The RAN imperative is to integrate their training operation with Garden Island and other Sydney RAN harbourside facilities; this could also be achieved with a location in outer Sydney. The Defence submission does not provide any reasoning why this integration is mission-critical.
The rationale for this project strangely asserts a static throughput of trainees. In the event of a major threat, the RAN may need to instantly double their training volume.
The limited dimensions of the site could not cope with the demands of this (not unlikely) scenario.
Australians and especially Sydneysiders, would benefit by this valuable site being ceded to the NSW Government to be absorbed in the South Head National Park, as happened in 1989, when Defence (Army) transferred its historic artillery base holdings to the NSW Government, endowed as a major contribution to NSW’s national park inventory. It is time for the RAN to do the same in the broadest national interest and create an expandable training base in a more sensible location.
An increasing concentration of major Navy facilities on central sites in Sydney Harbour also raises the issue of Sydney becoming a primary target in the event of Australia facing hostile threats. Hugh White, in his recent book “How to Defend Australia” stressed that the threat of a direct attack on Australia is already much higher than a decade or two ago.
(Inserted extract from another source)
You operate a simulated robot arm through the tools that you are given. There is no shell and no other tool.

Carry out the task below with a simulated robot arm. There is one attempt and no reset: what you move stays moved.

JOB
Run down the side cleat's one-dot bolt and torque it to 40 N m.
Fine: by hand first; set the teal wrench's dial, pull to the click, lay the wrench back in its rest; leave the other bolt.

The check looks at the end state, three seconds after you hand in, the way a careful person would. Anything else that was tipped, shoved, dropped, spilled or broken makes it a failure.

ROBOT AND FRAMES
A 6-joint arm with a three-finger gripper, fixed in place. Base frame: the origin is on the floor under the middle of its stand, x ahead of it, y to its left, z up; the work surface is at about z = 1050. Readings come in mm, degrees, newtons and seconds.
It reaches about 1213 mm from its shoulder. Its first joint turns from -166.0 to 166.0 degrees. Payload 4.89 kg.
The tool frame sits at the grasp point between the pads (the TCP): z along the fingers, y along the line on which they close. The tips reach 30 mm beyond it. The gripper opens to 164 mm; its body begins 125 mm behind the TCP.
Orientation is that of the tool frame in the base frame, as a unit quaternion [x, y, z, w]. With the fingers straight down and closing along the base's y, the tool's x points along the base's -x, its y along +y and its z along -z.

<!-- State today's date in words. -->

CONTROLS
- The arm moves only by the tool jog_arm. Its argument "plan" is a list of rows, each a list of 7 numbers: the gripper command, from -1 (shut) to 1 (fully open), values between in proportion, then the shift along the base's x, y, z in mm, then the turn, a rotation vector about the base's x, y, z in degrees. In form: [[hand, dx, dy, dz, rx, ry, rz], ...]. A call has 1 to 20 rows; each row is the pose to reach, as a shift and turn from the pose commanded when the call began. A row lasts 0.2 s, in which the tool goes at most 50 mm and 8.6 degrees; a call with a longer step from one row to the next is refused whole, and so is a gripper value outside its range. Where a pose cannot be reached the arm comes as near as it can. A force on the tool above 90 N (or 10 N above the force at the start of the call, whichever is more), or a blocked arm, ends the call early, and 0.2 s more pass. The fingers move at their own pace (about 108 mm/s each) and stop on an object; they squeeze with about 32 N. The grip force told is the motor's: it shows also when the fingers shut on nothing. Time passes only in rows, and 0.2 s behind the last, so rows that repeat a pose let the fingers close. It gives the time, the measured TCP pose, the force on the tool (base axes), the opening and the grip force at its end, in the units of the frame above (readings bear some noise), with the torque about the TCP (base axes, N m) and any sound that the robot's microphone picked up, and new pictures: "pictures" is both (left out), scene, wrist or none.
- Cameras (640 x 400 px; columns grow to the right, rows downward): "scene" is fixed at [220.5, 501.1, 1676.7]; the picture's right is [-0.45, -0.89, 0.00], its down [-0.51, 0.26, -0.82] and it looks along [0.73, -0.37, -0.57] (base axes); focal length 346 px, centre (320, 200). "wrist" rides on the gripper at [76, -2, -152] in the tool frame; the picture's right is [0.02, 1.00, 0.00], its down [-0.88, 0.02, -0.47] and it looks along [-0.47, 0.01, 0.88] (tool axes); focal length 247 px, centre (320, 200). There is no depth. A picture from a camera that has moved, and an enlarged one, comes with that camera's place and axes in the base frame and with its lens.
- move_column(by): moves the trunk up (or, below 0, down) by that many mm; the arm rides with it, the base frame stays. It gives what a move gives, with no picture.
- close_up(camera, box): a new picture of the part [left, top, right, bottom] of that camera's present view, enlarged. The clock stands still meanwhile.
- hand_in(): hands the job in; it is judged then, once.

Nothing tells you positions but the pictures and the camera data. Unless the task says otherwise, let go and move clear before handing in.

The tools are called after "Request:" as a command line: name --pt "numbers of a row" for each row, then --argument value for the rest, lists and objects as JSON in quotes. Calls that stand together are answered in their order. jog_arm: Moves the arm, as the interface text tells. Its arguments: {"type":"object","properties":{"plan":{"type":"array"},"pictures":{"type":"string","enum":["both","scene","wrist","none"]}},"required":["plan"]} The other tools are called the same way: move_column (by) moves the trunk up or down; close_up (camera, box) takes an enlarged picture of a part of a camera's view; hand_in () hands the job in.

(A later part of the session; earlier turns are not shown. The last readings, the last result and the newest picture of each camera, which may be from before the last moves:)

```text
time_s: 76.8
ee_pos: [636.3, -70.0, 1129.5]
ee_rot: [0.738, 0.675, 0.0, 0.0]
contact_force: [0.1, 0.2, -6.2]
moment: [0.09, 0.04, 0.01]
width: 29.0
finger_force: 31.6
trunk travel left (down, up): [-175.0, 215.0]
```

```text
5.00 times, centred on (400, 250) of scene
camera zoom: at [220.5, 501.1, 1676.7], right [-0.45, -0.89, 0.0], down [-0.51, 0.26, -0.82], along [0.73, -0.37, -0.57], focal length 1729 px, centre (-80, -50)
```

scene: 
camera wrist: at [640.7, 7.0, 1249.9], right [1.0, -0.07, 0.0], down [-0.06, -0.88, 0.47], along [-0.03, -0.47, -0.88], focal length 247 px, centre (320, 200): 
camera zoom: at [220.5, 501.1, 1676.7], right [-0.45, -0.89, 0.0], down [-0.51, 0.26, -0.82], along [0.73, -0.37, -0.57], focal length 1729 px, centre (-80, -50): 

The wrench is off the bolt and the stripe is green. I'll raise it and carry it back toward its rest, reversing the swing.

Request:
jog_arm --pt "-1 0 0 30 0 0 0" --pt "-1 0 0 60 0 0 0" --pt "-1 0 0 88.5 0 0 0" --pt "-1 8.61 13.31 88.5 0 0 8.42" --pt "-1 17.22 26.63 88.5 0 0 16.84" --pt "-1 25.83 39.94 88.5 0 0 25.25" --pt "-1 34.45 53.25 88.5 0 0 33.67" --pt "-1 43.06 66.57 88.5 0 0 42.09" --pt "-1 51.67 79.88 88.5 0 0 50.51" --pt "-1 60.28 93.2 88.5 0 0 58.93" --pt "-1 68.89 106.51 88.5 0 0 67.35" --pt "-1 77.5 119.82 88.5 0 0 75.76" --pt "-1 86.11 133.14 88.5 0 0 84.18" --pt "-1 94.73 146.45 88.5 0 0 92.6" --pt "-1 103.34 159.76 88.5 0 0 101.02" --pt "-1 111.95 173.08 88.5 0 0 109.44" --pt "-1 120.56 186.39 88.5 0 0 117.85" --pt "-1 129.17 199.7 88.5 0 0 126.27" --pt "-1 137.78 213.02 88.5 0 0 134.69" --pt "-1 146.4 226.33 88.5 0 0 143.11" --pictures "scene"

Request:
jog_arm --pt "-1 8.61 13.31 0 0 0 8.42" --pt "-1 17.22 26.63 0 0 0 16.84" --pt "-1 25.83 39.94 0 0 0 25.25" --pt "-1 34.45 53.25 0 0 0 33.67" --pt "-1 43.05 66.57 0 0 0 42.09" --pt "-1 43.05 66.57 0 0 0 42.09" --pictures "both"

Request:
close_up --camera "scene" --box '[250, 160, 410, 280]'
It is time to do the right thing, for the benefit of all Australians, and restore South Head to a NSW national park. Visitors should be able to enjoy unrestricted access to South Head, not be faced with a massive and concentrated development with enhanced razor wire fences to protect a training base that could be located at any number of more appropriate and welcoming sites.
Roger Bayliss is President of the Watsons Bay Association. He was formerly a senior officer in the Department of Trade and Foreign Affairs.